*Data*:
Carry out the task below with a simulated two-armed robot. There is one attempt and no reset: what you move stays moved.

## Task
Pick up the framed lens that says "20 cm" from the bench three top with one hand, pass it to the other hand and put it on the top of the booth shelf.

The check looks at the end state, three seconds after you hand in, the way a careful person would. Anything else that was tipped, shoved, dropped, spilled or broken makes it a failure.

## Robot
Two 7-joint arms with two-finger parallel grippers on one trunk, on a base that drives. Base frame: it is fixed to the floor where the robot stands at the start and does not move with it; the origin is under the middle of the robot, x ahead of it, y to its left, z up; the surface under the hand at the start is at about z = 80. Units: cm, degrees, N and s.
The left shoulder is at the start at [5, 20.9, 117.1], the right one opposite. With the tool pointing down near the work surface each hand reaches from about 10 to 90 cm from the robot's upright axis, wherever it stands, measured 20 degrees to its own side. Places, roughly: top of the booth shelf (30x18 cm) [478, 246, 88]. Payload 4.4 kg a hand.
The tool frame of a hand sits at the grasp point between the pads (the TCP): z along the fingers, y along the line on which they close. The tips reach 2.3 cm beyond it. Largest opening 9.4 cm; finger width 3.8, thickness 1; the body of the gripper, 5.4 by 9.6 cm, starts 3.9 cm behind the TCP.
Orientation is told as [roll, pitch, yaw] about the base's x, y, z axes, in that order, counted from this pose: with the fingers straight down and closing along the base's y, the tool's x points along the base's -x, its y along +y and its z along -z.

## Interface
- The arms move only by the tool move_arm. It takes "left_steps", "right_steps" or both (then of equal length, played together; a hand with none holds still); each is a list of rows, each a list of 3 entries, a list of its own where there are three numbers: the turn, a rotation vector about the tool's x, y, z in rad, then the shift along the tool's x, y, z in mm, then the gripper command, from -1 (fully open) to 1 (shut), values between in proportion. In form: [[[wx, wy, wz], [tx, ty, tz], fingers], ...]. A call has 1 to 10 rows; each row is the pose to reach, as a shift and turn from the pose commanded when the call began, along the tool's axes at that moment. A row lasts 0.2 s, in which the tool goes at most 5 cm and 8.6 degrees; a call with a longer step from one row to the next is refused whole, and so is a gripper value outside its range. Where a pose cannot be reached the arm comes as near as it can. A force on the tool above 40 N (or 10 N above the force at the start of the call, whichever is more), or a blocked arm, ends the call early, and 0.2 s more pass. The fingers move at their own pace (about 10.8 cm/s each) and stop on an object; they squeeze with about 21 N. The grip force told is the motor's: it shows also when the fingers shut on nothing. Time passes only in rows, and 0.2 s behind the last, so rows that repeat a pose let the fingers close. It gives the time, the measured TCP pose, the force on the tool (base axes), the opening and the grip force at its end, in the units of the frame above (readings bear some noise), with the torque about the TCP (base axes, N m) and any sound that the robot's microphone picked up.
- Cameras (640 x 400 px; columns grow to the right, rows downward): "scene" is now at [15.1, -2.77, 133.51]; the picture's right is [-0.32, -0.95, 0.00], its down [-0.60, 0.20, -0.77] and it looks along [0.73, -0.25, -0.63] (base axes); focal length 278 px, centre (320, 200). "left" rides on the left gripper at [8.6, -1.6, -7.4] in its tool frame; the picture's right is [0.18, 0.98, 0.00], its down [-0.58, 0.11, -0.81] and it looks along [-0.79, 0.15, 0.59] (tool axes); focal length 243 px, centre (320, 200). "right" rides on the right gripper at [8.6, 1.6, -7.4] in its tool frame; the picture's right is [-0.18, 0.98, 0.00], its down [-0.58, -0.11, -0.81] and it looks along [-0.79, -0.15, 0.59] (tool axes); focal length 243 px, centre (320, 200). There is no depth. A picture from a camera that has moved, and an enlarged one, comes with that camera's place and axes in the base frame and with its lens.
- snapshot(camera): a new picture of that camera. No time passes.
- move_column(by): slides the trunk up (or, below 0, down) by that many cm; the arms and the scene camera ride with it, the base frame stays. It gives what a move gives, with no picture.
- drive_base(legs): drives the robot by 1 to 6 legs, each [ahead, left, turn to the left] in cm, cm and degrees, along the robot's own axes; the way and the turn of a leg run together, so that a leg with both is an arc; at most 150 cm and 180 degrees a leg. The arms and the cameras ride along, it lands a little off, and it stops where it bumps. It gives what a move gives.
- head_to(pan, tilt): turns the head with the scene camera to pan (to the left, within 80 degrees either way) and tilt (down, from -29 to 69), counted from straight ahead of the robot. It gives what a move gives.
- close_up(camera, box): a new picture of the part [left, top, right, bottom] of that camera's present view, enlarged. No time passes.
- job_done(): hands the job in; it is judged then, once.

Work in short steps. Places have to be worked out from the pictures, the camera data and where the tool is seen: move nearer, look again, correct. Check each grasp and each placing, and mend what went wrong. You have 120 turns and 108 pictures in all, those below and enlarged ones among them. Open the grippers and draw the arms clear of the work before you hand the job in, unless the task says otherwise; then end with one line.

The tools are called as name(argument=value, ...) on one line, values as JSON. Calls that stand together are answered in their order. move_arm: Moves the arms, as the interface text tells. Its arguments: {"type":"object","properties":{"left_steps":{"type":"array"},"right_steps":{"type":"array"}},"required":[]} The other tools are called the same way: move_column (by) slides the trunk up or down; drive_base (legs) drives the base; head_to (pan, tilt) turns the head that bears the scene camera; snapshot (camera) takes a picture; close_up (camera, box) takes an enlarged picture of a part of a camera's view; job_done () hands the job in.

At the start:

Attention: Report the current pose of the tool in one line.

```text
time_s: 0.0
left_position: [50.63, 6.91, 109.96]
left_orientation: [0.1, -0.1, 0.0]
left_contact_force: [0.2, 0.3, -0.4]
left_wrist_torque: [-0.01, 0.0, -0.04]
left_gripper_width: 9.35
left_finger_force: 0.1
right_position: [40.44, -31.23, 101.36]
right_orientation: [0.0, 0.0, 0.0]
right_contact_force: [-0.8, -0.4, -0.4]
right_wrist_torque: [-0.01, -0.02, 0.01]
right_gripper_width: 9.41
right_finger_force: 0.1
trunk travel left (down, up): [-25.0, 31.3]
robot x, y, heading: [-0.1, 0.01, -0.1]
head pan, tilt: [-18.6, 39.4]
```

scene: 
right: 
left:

*Exercise objective*:
Copy every line of the material, please, keeping it exactly the same.

*Expected answer*:
Carry out the task below with a simulated two-armed robot. There is one attempt and no reset: what you move stays moved.

## Task
Pick up the framed lens that says "20 cm" from the bench three top with one hand, pass it to the other hand and put it on the top of the booth shelf.

The check looks at the end state, three seconds after you hand in, the way a careful person would. Anything else that was tipped, shoved, dropped, spilled or broken makes it a failure.

## Robot
Two 7-joint arms with two-finger parallel grippers on one trunk, on a base that drives. Base frame: it is fixed to the floor where the robot stands at the start and does not move with it; the origin is under the middle of the robot, x ahead of it, y to its left, z up; the surface under the hand at the start is at about z = 80. Units: cm, degrees, N and s.
The left shoulder is at the start at [5, 20.9, 117.1], the right one opposite. With the tool pointing down near the work surface each hand reaches from about 10 to 90 cm from the robot's upright axis, wherever it stands, measured 20 degrees to its own side. Places, roughly: top of the booth shelf (30x18 cm) [478, 246, 88]. Payload 4.4 kg a hand.
The tool frame of a hand sits at the grasp point between the pads (the TCP): z along the fingers, y along the line on which they close. The tips reach 2.3 cm beyond it. Largest opening 9.4 cm; finger width 3.8, thickness 1; the body of the gripper, 5.4 by 9.6 cm, starts 3.9 cm behind the TCP.
Orientation is told as [roll, pitch, yaw] about the base's x, y, z axes, in that order, counted from this pose: with the fingers straight down and closing along the base's y, the tool's x points along the base's -x, its y along +y and its z along -z.

## Interface
- The arms move only by the tool move_arm. It takes "left_steps", "right_steps" or both (then of equal length, played together; a hand with none holds still); each is a list of rows, each a list of 3 entries, a list of its own where there are three numbers: the turn, a rotation vector about the tool's x, y, z in rad, then the shift along the tool's x, y, z in mm, then the gripper command, from -1 (fully open) to 1 (shut), values between in proportion. In form: [[[wx, wy, wz], [tx, ty, tz], fingers], ...]. A call has 1 to 10 rows; each row is the pose to reach, as a shift and turn from the pose commanded when the call began, along the tool's axes at that moment. A row lasts 0.2 s, in which the tool goes at most 5 cm and 8.6 degrees; a call with a longer step from one row to the next is refused whole, and so is a gripper value outside its range. Where a pose cannot be reached the arm comes as near as it can. A force on the tool above 40 N (or 10 N above the force at the start of the call, whichever is more), or a blocked arm, ends the call early, and 0.2 s more pass. The fingers move at their own pace (about 10.8 cm/s each) and stop on an object; they squeeze with about 21 N. The grip force told is the motor's: it shows also when the fingers shut on nothing. Time passes only in rows, and 0.2 s behind the last, so rows that repeat a pose let the fingers close. It gives the time, the measured TCP pose, the force on the tool (base axes), the opening and the grip force at its end, in the units of the frame above (readings bear some noise), with the torque about the TCP (base axes, N m) and any sound that the robot's microphone picked up.
- Cameras (640 x 400 px; columns grow to the right, rows downward): "scene" is now at [15.1, -2.77, 133.51]; the picture's right is [-0.32, -0.95, 0.00], its down [-0.60, 0.20, -0.77] and it looks along [0.73, -0.25, -0.63] (base axes); focal length 278 px, centre (320, 200). "left" rides on the left gripper at [8.6, -1.6, -7.4] in its tool frame; the picture's right is [0.18, 0.98, 0.00], its down [-0.58, 0.11, -0.81] and it looks along [-0.79, 0.15, 0.59] (tool axes); focal length 243 px, centre (320, 200). "right" rides on the right gripper at [8.6, 1.6, -7.4] in its tool frame; the picture's right is [-0.18, 0.98, 0.00], its down [-0.58, -0.11, -0.81] and it looks along [-0.79, -0.15, 0.59] (tool axes); focal length 243 px, centre (320, 200). There is no depth. A picture from a camera that has moved, and an enlarged one, comes with that camera's place and axes in the base frame and with its lens.
- snapshot(camera): a new picture of that camera. No time passes.
- move_column(by): slides the trunk up (or, below 0, down) by that many cm; the arms and the scene camera ride with it, the base frame stays. It gives what a move gives, with no picture.
- drive_base(legs): drives the robot by 1 to 6 legs, each [ahead, left, turn to the left] in cm, cm and degrees, along the robot's own axes; the way and the turn of a leg run together, so that a leg with both is an arc; at most 150 cm and 180 degrees a leg. The arms and the cameras ride along, it lands a little off, and it stops where it bumps. It gives what a move gives.
- head_to(pan, tilt): turns the head with the scene camera to pan (to the left, within 80 degrees either way) and tilt (down, from -29 to 69), counted from straight ahead of the robot. It gives what a move gives.
- close_up(camera, box): a new picture of the part [left, top, right, bottom] of that camera's present view, enlarged. No time passes.
- job_done(): hands the job in; it is judged then, once.

Work in short steps. Places have to be worked out from the pictures, the camera data and where the tool is seen: move nearer, look again, correct. Check each grasp and each placing, and mend what went wrong. You have 120 turns and 108 pictures in all, those below and enlarged ones among them. Open the grippers and draw the arms clear of the work before you hand the job in, unless the task says otherwise; then end with one line.

The tools are called as name(argument=value, ...) on one line, values as JSON. Calls that stand together are answered in their order. move_arm: Moves the arms, as the interface text tells. Its arguments: {"type":"object","properties":{"left_steps":{"type":"array"},"right_steps":{"type":"array"}},"required":[]} The other tools are called the same way: move_column (by) slides the trunk up or down; drive_base (legs) drives the base; head_to (pan, tilt) turns the head that bears the scene camera; snapshot (camera) takes a picture; close_up (camera, box) takes an enlarged picture of a part of a camera's view; job_done () hands the job in.

At the start:

Attention: Report the current pose of the tool in one line.

```text
time_s: 0.0
left_position: [50.63, 6.91, 109.96]
left_orientation: [0.1, -0.1, 0.0]
left_contact_force: [0.2, 0.3, -0.4]
left_wrist_torque: [-0.01, 0.0, -0.04]
left_gripper_width: 9.35
left_finger_force: 0.1
right_position: [40.44, -31.23, 101.36]
right_orientation: [0.0, 0.0, 0.0]
right_contact_force: [-0.8, -0.4, -0.4]
right_wrist_torque: [-0.01, -0.02, 0.01]
right_gripper_width: 9.41
right_finger_force: 0.1
trunk travel left (down, up): [-25.0, 31.3]
robot x, y, heading: [-0.1, 0.01, -0.1]
head pan, tilt: [-18.6, 39.4]
```

scene: 
right: 
left:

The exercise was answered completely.